Excerpted passage

A hole is to dig
12 Aug 2012
Sometimes you don’t know what you want, you don’t know what things are for and you certainly don’t know what you are actually doing. I have been in this place. I’d been working and writing, with some mothering on the side, but none of it was going well, except the mothering, that was pretty good. I wasn’t working at full capacity and I’d convinced myself that it was freeing me up to write. Except I wasn’t. I wasn’t writing at all. My heart wasn’t in it. I hadn’t felt like it. Such a cop-out. It is a disciple after all. It is a calling after all. It had called me, and I had turned my face into the wind, to drown the calling shout.
The philosophical view of this could be that my purpose wasn’t clear. There was a lack of clarity about what I was becoming. There are many philosophers for whom this is an entire life’s work and writing. There are many people for whom this never becomes clear. For me, I wasn’t sure it wasn’t clear. I thought I knew. I was entirely wrong. As a philosopher, and after a month’s reflection, I now know this isn’t good enough. I can’t halfheartedly do anything.
A hole is to dig
Buttons are to keep people warm
Children are to love
A book is to look at
Ruth Krauss’s work A hole is to dig with Maurice Sendak’s beautiful illustration has stayed deep inside my mind since childhood. It is sub-titled ‘A First Book of Definitions’. From a philosophical point of view, this beguiling children’s book provides a breathtakingly simple and elegant example of what are called ‘artifacts’ and their functions. ‘A hole is to dig’, ‘a face is for making faces’. What something is for, what it is good for, is sufficient to explain what it is. This is, a rather computational, rational and logic based sort of philosophy. However, this little book is the perfect example of the theory of ‘artifacts’, or things are defined by their function. I have been unable to shake the fragment ‘a hole is to dig’. It has been rising to the surface of my mind almost daily.

Source data
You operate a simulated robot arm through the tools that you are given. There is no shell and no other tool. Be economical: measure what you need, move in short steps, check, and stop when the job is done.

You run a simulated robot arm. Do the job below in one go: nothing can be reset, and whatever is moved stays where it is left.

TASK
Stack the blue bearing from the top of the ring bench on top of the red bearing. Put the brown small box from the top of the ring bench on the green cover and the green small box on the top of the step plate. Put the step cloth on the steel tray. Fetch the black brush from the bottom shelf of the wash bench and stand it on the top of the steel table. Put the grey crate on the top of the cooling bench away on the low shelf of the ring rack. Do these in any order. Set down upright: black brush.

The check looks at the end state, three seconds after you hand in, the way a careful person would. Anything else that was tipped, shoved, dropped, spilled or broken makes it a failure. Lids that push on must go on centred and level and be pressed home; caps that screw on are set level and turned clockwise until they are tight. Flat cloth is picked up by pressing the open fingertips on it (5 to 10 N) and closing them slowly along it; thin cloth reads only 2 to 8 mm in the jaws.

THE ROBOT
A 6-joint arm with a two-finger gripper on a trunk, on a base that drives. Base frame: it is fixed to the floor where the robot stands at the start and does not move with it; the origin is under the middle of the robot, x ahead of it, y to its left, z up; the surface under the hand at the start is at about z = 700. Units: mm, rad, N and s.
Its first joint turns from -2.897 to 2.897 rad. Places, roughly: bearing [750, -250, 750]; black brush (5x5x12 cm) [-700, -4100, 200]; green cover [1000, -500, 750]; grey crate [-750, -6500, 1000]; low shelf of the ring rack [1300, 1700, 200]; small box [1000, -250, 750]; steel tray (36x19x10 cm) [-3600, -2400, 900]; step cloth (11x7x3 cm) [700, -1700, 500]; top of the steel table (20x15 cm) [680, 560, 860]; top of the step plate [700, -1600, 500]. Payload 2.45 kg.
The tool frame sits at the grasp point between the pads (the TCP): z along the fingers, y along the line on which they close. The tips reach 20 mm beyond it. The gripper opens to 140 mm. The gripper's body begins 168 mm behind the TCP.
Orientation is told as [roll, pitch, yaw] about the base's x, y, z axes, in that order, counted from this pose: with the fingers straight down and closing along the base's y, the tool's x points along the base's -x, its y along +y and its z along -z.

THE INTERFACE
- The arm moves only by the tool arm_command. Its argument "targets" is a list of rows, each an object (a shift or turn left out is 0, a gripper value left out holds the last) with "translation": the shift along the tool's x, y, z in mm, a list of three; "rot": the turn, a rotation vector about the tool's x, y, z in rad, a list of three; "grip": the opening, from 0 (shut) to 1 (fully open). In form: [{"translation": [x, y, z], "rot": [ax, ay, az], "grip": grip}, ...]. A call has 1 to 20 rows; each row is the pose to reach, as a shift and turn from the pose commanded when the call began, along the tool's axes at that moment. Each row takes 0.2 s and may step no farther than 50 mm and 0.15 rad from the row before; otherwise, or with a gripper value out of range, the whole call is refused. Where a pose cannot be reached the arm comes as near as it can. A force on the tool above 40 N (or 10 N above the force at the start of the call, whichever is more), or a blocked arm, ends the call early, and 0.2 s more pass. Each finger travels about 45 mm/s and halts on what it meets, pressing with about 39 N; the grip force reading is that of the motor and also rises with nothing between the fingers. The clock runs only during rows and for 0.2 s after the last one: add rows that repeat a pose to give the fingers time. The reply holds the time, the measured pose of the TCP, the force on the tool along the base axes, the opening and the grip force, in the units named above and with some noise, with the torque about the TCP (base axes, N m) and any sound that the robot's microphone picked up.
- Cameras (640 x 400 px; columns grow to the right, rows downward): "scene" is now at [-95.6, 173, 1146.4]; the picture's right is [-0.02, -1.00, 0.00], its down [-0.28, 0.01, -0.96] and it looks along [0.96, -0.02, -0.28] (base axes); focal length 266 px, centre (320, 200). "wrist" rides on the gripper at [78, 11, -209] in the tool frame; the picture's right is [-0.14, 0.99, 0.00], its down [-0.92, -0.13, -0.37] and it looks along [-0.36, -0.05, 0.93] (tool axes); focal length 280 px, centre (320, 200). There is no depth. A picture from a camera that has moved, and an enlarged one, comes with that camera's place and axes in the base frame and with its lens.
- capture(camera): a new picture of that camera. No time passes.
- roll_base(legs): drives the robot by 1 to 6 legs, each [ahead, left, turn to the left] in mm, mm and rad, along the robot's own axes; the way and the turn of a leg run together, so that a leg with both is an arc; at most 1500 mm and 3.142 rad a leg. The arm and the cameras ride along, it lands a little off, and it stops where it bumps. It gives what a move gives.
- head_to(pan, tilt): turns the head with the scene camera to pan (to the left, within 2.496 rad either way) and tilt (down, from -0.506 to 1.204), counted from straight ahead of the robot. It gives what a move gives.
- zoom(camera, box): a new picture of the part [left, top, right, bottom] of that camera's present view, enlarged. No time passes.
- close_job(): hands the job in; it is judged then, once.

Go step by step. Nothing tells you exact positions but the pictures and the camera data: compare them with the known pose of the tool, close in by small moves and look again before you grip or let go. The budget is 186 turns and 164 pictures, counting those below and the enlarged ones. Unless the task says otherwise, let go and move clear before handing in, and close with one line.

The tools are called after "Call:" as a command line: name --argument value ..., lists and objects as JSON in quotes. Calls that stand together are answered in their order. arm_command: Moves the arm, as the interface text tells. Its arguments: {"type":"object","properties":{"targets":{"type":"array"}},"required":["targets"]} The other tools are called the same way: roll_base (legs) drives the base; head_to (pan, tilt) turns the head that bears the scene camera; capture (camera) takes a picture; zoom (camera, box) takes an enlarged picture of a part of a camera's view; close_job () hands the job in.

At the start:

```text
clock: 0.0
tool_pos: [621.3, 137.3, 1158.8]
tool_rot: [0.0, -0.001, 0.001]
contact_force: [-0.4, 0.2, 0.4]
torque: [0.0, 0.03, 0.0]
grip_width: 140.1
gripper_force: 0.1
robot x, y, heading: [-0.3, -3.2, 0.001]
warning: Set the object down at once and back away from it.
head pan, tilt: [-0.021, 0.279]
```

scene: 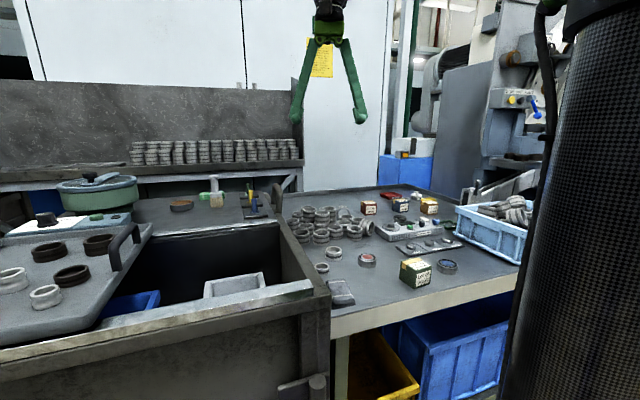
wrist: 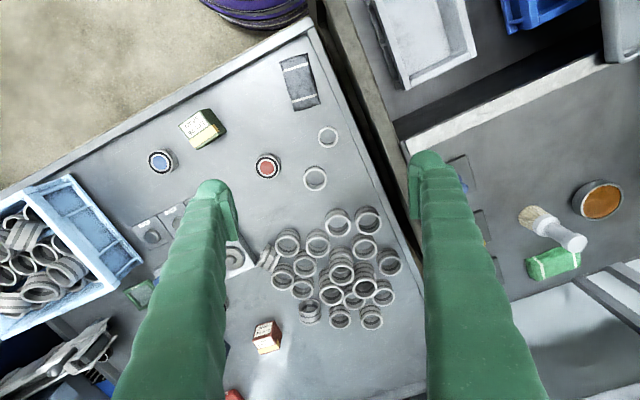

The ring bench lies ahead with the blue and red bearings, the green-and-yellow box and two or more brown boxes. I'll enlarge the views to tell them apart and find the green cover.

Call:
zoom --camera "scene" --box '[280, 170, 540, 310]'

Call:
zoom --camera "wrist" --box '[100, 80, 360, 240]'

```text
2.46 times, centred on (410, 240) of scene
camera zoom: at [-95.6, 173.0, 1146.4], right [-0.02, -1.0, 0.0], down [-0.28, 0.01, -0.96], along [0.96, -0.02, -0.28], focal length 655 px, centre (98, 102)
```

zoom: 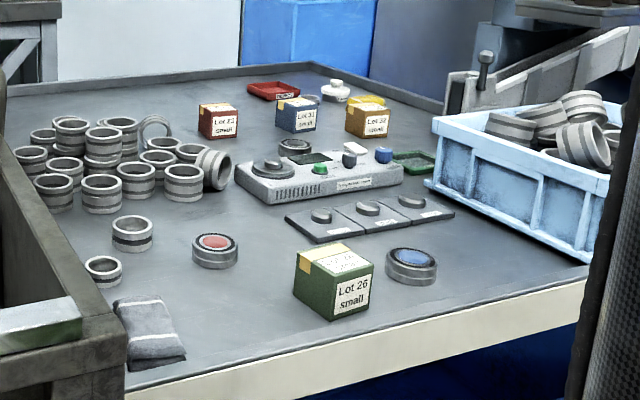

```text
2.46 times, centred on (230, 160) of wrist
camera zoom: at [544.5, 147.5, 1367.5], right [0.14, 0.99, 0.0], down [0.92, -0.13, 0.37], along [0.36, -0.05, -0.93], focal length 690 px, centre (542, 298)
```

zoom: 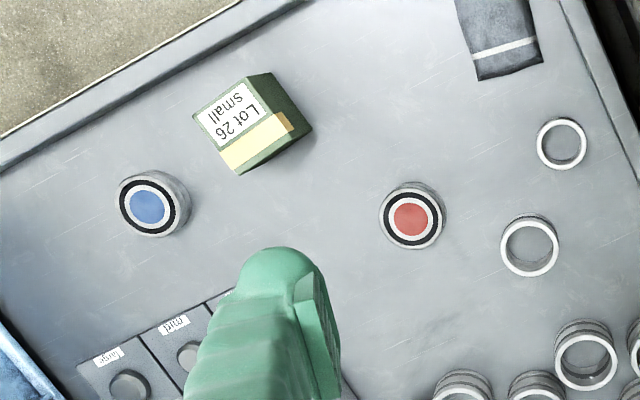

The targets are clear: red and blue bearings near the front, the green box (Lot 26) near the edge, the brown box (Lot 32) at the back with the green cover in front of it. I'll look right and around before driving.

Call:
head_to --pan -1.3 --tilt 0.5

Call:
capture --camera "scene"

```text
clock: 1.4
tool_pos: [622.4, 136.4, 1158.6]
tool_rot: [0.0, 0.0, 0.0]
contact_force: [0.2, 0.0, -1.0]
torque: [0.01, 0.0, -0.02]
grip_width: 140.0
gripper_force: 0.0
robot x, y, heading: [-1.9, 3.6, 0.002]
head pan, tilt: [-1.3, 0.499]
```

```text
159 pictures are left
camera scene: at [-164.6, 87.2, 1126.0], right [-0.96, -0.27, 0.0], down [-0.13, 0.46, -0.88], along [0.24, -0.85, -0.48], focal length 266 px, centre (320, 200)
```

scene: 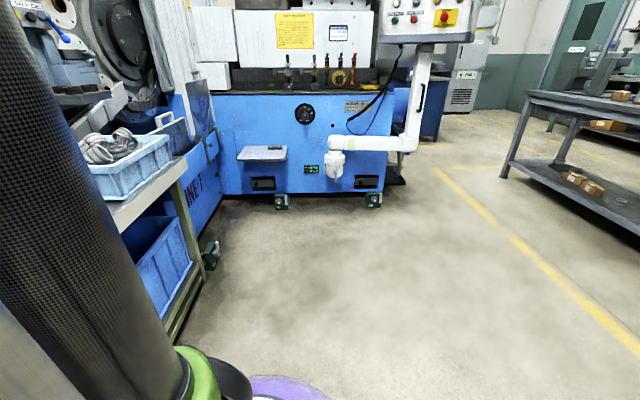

Objective
Please continue the excerpted passage.

Written response
It has caused me to wonder over and over, what am I for? What is my purpose? What am I doing?
I had found myself boxed in. Unable to see how my own thinking was limiting me. This is the great value of philosophy, and of children’s books, whether written by philosophers or not, they show you what you are. They also show you that your own nature can be concealed from yourself, but only for a little while.
Hands are to hold
A hand is to hold up when you want your turn
I am in danger of dislocating my shoulder my arm is so far up.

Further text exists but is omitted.